I also tore down the wall between fiction and specifics of my own experience, putting my own childhood dresser into my narrator's bedroom and my own opinion of FJ Cruisers into a character's brain. I've always tried to skirt doing this, because I don't want people making assumptions about what's in my head due to what's in my fiction, but it becomes an elaborate problem to be inspired by my own life but to try really hard to disguise it, more tiring than the main issue of writing the story. So I gave up on striking the right balance and just wrote what was there.
I wrote. And wrote. And wrote. I spent about seven hours on the story on Wednesday (after putting in a workday). And I knew there was a good 2,000 words of it that wouldn't stay, that even as I was writing I knew were the wrong words. Probably I'll have to do a lot more difficult work on it. But I think I've really got something here. It's the first time in yonks - if I'm honest, the first time I remember since 2003 - that I've written something setting forth a clear intellectual idea in which I believe. (As opposed to a story idea, that is.)
I fooled with it a bit on Thursday, cutting out a bunch and rewriting a bunch. Trying and failing to sit back in my chair and look at it objectively; hoping before I went to sleep at night that I hadn't been too much influenced by the Wallace stories I've been reading over the last two weeks. I'm going to give it at least a week, preferably two, before I look at it again.
Part of the reason this story feels so different (and it feels like a total sea change) from what I've been writing in the last two or ten years is that, thanks to the Wallace stories, I stopped thinking about standard technique. I watched a video of him reading from A Supposedly Fun Thing I'll Never Do Again and discovered that the "And but so"-and-similar tic that he uses at the beginning of many sentences sort of runs together into a mush of connective words when it comes out of his mouth. I'd read it as the same disguised formalism that earmarks most of his work, but having now heard it, I wonder if all along he's just imagined he's telling us these stories. As a bard in the king's court.
Hence I gave some thought to how I talk to people, and how I write on this blog, and I realized that I like to give illustrative examples before (and while) I explain how I feel or think about something. (I simultaneously realized that it's probably sort of a bore to talk to me.) This illuminates the manuscript for me - makes it easier to get my point across and adds verity to whatever point it may be. I wondered how this would translate in fiction writing, because I don't do it in fiction writing, and part of the answer is that it translates to a lot of what seems like digressions but are very much not, which for me make a piece of fiction richer (and I know for some people make it obnoxious to read). Another part of the answer is that it feels like exactly how I should have been writing short stories all along.
When I wrote this story, I tried to do two things. I wrote with the central intellectual idea firmly in mind with every single word, with the idea never once leaving my head for any single sentence. And I tried to write it the way I'd tell if it I was one of the characters.

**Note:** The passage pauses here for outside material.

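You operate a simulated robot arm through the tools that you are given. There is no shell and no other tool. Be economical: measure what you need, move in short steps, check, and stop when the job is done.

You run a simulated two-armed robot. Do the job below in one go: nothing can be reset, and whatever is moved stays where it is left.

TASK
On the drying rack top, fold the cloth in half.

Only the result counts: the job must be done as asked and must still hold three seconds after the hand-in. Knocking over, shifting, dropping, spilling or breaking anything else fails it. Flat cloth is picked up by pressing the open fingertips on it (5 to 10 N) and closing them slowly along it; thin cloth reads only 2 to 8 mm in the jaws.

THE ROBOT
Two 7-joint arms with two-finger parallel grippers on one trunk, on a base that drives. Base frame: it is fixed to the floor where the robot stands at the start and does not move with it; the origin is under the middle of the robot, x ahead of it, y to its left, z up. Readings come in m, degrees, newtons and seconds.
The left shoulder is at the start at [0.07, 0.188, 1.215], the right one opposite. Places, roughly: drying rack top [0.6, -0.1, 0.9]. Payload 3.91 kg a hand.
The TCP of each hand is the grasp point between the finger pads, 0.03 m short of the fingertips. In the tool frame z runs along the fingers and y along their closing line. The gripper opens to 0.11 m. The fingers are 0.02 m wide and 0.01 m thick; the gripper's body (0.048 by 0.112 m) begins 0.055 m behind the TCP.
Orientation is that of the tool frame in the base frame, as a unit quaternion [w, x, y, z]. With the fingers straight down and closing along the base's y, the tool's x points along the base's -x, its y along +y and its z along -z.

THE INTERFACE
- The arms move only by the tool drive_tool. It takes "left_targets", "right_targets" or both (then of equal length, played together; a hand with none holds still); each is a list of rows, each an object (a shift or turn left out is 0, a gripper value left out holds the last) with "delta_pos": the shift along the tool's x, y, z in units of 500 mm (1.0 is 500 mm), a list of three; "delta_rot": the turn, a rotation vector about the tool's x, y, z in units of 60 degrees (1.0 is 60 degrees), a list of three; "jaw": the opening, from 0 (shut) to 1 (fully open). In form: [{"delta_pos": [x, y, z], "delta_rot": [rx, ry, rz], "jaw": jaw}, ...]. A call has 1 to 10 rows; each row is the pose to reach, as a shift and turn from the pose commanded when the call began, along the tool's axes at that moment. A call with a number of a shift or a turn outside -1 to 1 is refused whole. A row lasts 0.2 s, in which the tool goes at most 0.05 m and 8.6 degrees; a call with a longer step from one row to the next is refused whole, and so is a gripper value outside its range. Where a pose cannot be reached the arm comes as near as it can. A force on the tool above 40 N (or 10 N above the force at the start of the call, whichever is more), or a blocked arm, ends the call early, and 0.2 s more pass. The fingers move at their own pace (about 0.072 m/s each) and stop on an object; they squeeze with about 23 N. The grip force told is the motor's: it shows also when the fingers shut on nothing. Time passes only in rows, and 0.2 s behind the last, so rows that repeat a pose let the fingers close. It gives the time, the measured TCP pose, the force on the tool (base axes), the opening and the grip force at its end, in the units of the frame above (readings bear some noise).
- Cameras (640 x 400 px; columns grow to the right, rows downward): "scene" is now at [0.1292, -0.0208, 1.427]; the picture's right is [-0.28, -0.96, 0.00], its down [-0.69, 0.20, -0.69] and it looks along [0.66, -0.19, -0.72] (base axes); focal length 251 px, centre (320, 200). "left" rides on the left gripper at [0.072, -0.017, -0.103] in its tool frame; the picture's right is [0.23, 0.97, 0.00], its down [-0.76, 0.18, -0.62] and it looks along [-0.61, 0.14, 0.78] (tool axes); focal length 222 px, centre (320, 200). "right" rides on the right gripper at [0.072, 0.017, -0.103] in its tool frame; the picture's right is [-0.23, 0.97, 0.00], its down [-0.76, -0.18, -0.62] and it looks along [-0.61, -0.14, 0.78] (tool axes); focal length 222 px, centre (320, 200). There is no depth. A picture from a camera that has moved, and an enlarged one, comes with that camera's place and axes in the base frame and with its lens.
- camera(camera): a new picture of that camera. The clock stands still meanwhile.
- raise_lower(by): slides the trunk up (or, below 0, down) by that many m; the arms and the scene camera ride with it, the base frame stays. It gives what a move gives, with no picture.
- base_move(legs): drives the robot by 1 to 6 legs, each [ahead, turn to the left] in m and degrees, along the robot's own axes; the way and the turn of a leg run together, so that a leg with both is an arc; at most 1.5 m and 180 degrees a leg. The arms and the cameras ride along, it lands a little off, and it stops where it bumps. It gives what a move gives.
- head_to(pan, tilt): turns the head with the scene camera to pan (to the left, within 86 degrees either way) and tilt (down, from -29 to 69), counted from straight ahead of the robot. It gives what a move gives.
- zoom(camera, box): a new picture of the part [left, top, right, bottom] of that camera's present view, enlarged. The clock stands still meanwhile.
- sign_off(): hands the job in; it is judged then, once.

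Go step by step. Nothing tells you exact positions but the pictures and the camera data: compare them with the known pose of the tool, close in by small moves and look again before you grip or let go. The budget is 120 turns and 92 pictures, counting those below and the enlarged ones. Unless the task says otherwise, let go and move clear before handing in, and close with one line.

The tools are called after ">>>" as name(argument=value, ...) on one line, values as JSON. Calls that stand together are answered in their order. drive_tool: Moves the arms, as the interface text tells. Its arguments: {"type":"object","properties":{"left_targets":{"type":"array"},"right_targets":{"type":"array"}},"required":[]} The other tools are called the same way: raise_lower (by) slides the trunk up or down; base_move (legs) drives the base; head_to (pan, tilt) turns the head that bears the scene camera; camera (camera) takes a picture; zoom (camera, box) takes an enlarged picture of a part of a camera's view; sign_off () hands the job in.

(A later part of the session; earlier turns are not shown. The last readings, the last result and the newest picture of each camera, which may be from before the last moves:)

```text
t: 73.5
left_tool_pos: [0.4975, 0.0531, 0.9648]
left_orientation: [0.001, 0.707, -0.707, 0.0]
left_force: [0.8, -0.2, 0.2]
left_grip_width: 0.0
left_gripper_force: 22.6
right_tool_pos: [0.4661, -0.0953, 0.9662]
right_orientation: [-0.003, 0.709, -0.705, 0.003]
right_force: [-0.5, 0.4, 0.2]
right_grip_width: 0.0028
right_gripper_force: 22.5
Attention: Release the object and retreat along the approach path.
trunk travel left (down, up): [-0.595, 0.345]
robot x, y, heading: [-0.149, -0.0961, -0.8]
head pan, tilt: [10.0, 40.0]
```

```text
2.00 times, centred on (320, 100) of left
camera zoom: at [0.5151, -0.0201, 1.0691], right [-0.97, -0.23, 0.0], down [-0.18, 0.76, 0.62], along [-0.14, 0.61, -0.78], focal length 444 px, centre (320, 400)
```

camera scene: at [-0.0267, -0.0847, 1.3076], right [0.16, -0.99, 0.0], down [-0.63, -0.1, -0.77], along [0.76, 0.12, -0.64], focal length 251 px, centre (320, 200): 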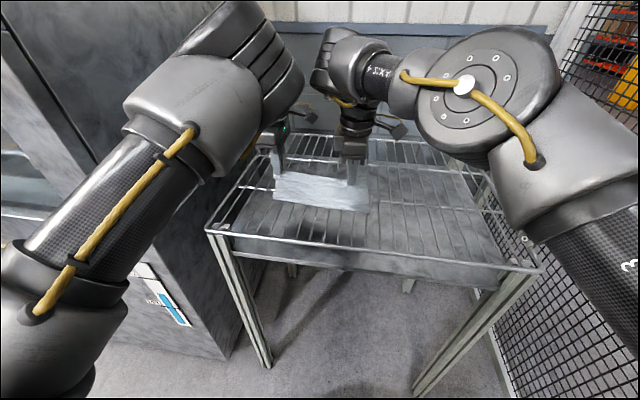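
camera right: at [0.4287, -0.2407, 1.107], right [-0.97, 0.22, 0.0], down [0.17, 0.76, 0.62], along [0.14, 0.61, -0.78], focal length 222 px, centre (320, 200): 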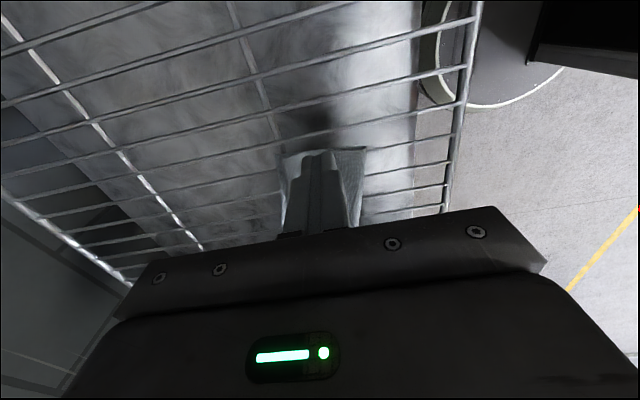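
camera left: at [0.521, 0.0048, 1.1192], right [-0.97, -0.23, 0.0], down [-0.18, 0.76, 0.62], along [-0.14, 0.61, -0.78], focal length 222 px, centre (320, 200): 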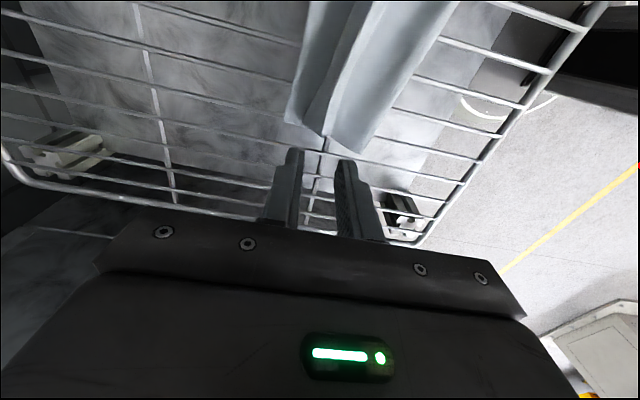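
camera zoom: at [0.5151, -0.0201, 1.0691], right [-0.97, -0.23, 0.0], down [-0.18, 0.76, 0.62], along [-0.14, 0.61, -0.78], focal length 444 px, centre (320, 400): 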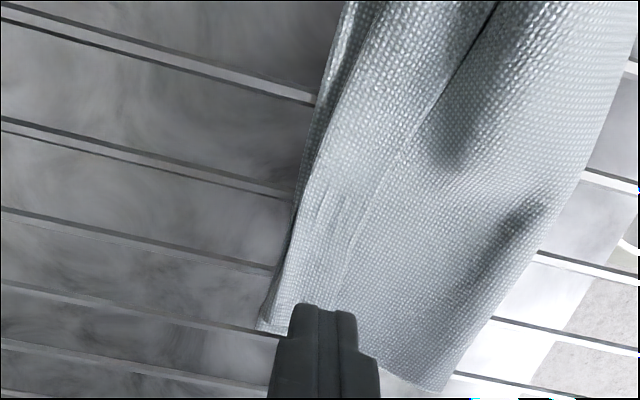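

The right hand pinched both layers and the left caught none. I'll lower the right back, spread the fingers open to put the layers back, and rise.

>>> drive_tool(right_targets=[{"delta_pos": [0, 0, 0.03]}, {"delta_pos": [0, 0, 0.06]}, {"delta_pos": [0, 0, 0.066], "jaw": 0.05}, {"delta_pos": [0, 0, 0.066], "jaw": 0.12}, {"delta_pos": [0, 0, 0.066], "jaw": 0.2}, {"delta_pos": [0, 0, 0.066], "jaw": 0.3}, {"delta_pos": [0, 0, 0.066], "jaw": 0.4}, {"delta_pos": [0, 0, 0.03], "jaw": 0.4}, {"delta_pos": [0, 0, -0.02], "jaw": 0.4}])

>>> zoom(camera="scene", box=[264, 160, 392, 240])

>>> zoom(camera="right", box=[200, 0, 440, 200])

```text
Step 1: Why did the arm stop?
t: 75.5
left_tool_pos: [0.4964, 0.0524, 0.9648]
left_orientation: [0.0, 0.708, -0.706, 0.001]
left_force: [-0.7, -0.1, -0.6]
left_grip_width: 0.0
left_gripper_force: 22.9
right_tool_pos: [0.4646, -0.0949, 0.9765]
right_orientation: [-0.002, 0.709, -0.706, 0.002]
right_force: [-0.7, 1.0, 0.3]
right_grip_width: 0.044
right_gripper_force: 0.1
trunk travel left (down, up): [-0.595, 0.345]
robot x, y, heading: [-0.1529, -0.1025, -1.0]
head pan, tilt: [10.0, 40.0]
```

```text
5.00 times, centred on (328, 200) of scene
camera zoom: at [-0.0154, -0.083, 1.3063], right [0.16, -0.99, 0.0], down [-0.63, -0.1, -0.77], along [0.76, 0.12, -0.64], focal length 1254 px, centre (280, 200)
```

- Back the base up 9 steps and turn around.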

I.e. event X happened today, but event X only mattered to me and felt Y way to me because of event Z two weeks ago. And of course I made the effort to hide X and Y and Z in showing, not telling, and the showing came in the form of digressional examples. Which is why the story was almost 10,000 words in its first draft, because there are four stories leaved together and numerous digressions to show and show and show.
Instead of worrying about Omit Needless Words, I just wrote, in the voice I felt suited the character, in the style that felt like a loose pair of jeans, with a great deal of lovely crazy English. Instead of chewing my nails about not being good enough to forget the ever-clanking mechanics that turn today's wheezing literary market, I just wrote, thinking (when I thought about it) that eventually, maybe today or maybe five years from now or maybe twenty years from now, I'd write well enough to find an audience. Instead of nervously donning white gloves and treating this story as the next piece of copper I'd have to shine to perfection, I just wrote. And since I haven't reread this thing yet, I could be wrong, but I'm starting to wonder if (with at least a half-full toolbox, which I think I've got) this is how to do it.
Overintellectualizing is not new to me. And I've wondered kind of faintly whether it's what I've been doing since 2006 or so. But I got it in my head that writing was supposed to be meticulous and difficult and miserable if you were doing it right, and that doing it the way it felt right was going to lead to sloppiness and ignominy and cries from the audience that you didn't know what you were doing. I think it's somewhere in between: after you get the toolbox and get your head right, it's supposed to feel good.
Like sex, come to think of it. But I won't get into that today.